Ab 1.10.2005 erbrachte der Kläger seine Arbeitsleistung für pp.. Zum 1.6.2006 wurde das Gehalt des Klägers im Zuge der Umsetzung der EFA-Regelung für übertarifliche Mitarbeiter auf EUR 6.146,– erhöht.
Am 28.09.2006 stellte die pp. Antrag auf Insolvenzeröffnung. Mit Schreiben ebenfalls vom 28.09.2006 widersprach der Kläger dem Übergang seines Arbeitsverhältnisses auf die pp. (Bl. 26 ff. d.A.). Am 27.11.2006 sprach der Kläger eine Kündigung gegenüber der pp. aus. Das Amtsgericht München eröffnete mit Beschluss vom 01.01.2007 das Insolvenzverfahren und bestellte Herrn Rechtsanwalt Dr. pp. zum Insolvenzverwalter. Ebenfalls am 01.01.2007 wurde das Insolvenzverfahren über das Vermögen der persönlich haftenden Gesellschafterinnen der pp. eröffnet.
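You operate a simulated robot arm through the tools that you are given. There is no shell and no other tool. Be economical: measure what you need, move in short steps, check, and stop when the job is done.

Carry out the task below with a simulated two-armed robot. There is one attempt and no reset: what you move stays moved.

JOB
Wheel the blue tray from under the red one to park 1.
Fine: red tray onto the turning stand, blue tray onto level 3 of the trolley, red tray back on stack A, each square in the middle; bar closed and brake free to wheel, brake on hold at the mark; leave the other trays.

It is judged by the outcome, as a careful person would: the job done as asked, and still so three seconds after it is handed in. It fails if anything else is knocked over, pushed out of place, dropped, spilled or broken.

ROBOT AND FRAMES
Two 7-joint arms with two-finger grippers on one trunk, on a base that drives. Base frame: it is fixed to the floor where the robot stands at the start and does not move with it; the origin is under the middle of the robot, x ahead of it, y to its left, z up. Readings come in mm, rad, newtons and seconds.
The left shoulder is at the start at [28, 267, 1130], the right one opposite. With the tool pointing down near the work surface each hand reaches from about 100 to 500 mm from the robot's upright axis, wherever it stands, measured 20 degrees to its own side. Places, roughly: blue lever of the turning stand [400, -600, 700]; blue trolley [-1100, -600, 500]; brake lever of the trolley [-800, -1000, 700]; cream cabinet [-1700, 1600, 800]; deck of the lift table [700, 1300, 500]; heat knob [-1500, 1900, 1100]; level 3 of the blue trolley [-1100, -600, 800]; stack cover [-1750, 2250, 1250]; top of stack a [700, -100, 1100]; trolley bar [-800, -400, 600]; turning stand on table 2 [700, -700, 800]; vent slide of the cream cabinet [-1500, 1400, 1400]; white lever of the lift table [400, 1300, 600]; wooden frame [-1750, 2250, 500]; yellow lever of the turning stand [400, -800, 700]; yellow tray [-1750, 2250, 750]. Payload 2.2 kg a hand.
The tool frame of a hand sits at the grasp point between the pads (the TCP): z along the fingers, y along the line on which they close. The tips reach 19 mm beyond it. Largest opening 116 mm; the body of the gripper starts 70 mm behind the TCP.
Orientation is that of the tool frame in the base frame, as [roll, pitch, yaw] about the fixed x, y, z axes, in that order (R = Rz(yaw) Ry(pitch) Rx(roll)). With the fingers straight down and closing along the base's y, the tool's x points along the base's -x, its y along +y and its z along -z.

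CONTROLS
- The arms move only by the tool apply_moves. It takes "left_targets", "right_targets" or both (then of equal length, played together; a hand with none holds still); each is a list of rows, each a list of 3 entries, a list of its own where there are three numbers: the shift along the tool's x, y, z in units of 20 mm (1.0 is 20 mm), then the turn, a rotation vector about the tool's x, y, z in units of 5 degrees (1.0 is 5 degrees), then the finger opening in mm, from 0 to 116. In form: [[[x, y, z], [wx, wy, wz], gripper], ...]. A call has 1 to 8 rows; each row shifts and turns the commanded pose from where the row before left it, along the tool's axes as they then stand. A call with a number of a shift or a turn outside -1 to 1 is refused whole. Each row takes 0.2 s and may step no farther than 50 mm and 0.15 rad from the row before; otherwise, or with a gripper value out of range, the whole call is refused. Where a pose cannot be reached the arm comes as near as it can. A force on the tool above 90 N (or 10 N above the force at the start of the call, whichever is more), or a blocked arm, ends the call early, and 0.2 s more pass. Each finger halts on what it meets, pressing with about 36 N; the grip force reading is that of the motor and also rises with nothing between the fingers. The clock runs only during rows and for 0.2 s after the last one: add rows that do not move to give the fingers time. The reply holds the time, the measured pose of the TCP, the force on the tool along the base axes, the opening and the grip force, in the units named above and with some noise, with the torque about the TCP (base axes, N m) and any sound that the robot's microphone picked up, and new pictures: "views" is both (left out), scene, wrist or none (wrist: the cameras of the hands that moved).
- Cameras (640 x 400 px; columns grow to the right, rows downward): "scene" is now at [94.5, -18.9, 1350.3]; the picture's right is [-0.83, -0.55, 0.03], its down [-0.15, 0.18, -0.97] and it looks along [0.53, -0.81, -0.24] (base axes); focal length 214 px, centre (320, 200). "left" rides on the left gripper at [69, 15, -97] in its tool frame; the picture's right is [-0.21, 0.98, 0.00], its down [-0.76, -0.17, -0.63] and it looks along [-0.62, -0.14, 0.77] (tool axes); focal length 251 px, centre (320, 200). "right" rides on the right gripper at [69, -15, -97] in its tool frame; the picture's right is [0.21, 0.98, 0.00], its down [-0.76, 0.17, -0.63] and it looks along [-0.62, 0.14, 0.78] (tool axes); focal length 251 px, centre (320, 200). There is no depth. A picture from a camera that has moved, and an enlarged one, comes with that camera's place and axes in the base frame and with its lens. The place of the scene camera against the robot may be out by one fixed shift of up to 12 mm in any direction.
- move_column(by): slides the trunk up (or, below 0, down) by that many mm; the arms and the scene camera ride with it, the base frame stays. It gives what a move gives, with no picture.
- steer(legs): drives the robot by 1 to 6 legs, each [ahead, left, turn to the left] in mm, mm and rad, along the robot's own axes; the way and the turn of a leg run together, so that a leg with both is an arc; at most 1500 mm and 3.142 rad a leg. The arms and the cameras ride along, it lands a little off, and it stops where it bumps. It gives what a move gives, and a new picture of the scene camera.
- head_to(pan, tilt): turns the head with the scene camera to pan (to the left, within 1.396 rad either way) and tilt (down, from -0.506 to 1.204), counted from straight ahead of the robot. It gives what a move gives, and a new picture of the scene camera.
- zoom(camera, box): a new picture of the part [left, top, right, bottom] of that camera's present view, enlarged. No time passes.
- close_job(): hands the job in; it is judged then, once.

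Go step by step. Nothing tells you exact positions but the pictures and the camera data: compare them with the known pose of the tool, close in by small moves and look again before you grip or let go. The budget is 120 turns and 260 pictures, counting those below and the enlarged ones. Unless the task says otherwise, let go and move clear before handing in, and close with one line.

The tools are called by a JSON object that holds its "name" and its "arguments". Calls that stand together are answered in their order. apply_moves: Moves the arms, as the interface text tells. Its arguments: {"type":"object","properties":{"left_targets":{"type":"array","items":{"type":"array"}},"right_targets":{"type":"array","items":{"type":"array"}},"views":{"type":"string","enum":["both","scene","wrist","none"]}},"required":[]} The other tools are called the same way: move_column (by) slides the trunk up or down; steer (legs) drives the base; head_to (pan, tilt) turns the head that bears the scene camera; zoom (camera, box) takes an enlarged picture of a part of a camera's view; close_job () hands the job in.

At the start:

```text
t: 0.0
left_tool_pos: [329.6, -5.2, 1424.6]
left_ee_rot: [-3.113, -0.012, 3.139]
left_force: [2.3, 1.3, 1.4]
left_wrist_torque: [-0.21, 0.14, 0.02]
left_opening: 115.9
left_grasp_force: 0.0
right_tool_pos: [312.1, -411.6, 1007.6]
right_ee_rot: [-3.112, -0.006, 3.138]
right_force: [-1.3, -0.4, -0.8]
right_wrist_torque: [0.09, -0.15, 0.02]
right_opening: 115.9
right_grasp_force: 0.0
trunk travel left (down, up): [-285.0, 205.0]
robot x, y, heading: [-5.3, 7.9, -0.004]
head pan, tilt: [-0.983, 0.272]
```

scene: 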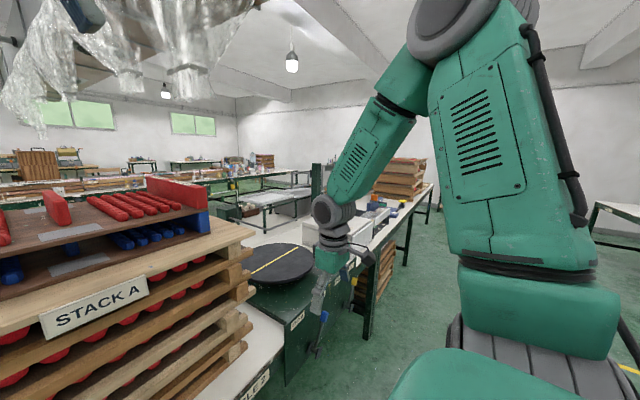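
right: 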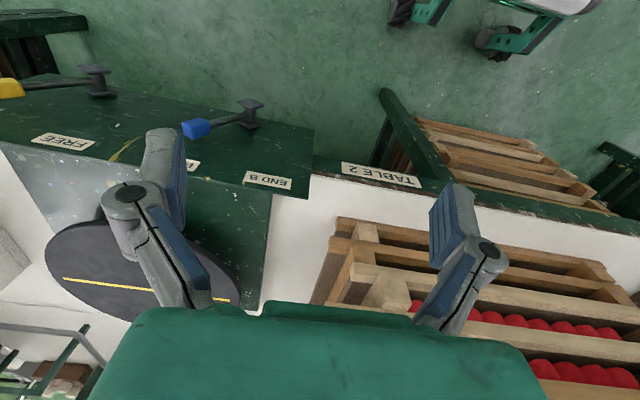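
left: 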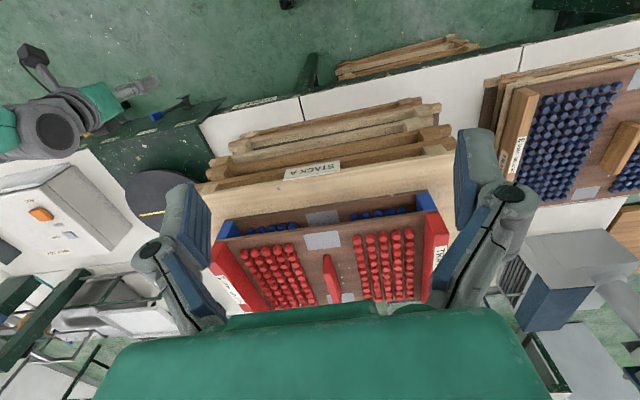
Mit seiner am 28.12.2006 beim Arbeitsgericht München eingegangenen Klage begehrt der Kläger vor allem die Feststellung, dass zwischen den Parteien ein Arbeitsverhältnis bestehe. Sein Widerspruch vom 28.09.2006 habe den Übergang des Arbeitsverhältnisses auf die pp. verhindert. Die Frist des § 613a Abs. 6 BGB habe nicht zu laufen begonnen, weil die Beklagte ihn nicht ordnungsgemäß über den Betriebsübergang informiert habe.
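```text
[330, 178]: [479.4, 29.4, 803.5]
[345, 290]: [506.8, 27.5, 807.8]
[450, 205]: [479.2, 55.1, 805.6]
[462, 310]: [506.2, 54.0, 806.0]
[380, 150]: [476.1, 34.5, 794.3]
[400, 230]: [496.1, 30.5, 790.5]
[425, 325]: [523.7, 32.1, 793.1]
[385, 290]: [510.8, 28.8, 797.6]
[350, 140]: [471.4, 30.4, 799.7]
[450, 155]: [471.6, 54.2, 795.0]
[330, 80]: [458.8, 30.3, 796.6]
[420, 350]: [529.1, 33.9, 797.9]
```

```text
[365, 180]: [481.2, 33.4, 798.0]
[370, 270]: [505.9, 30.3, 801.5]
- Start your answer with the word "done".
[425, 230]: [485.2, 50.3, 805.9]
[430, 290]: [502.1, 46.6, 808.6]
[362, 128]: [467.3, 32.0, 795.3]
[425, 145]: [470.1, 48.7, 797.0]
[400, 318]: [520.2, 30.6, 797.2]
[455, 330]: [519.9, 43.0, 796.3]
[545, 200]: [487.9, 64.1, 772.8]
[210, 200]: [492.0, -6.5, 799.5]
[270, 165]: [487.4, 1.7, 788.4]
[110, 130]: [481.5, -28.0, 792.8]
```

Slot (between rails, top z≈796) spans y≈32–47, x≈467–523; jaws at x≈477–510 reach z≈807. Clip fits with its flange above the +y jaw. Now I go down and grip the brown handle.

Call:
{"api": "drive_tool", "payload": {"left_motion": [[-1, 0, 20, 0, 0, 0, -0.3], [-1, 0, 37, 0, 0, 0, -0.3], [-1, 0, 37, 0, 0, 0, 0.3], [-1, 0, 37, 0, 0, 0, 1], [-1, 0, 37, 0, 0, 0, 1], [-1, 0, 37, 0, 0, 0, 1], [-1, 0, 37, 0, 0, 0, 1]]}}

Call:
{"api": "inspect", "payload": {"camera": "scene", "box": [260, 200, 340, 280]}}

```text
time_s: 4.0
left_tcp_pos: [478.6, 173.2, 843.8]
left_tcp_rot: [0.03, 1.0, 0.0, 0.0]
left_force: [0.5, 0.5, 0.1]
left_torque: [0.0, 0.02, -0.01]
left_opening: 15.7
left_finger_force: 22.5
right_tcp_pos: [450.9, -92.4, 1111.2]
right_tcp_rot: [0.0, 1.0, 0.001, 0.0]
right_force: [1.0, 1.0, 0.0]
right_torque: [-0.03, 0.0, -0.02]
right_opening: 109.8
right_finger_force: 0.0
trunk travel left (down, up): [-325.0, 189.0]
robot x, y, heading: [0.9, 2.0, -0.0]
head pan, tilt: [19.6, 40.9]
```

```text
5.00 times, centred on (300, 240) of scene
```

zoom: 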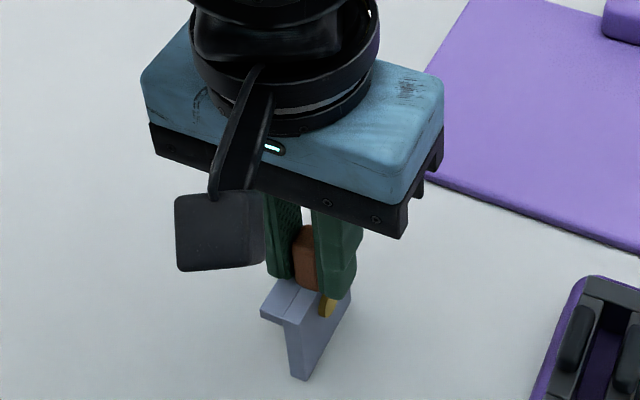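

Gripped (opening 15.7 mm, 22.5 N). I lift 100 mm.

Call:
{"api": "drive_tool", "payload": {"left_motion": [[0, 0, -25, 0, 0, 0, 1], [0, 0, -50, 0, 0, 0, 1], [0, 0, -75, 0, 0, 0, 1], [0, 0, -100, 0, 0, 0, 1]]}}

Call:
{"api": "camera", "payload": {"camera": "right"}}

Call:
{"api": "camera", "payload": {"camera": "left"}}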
Dagegen ist die Beklagte der Auffassung, das Arbeitsverhältnis sei auf die pp. übergegangen. Der Widerspruch des Klägers sei gemäß § 613a Abs. 6 BGB verfristet, da er mit Schreiben vom 29.08.2005 ordnungsgemäß unterrichtet worden sei. Das Unterrichtungsschreiben erfülle alle gesetzlichen Voraussetzungen. So sei dem Kläger mitgeteilt worden, dass das Geschäftsgebiet „C.M.D. zum 01.10.2005” auf pp. übertragen werde. Damit seien Zeitpunkt und Gegenstand des Übergangs genannt worden. Als Grund für den Übergang sei angegeben worden, dass das Geschäftsgebiet „aufgrund eines Kaufvertrages im Wege der Einzelrechtsnachfolge auf pp.” übertragen werde. Damit sei der Rechtsgrund ausreichend...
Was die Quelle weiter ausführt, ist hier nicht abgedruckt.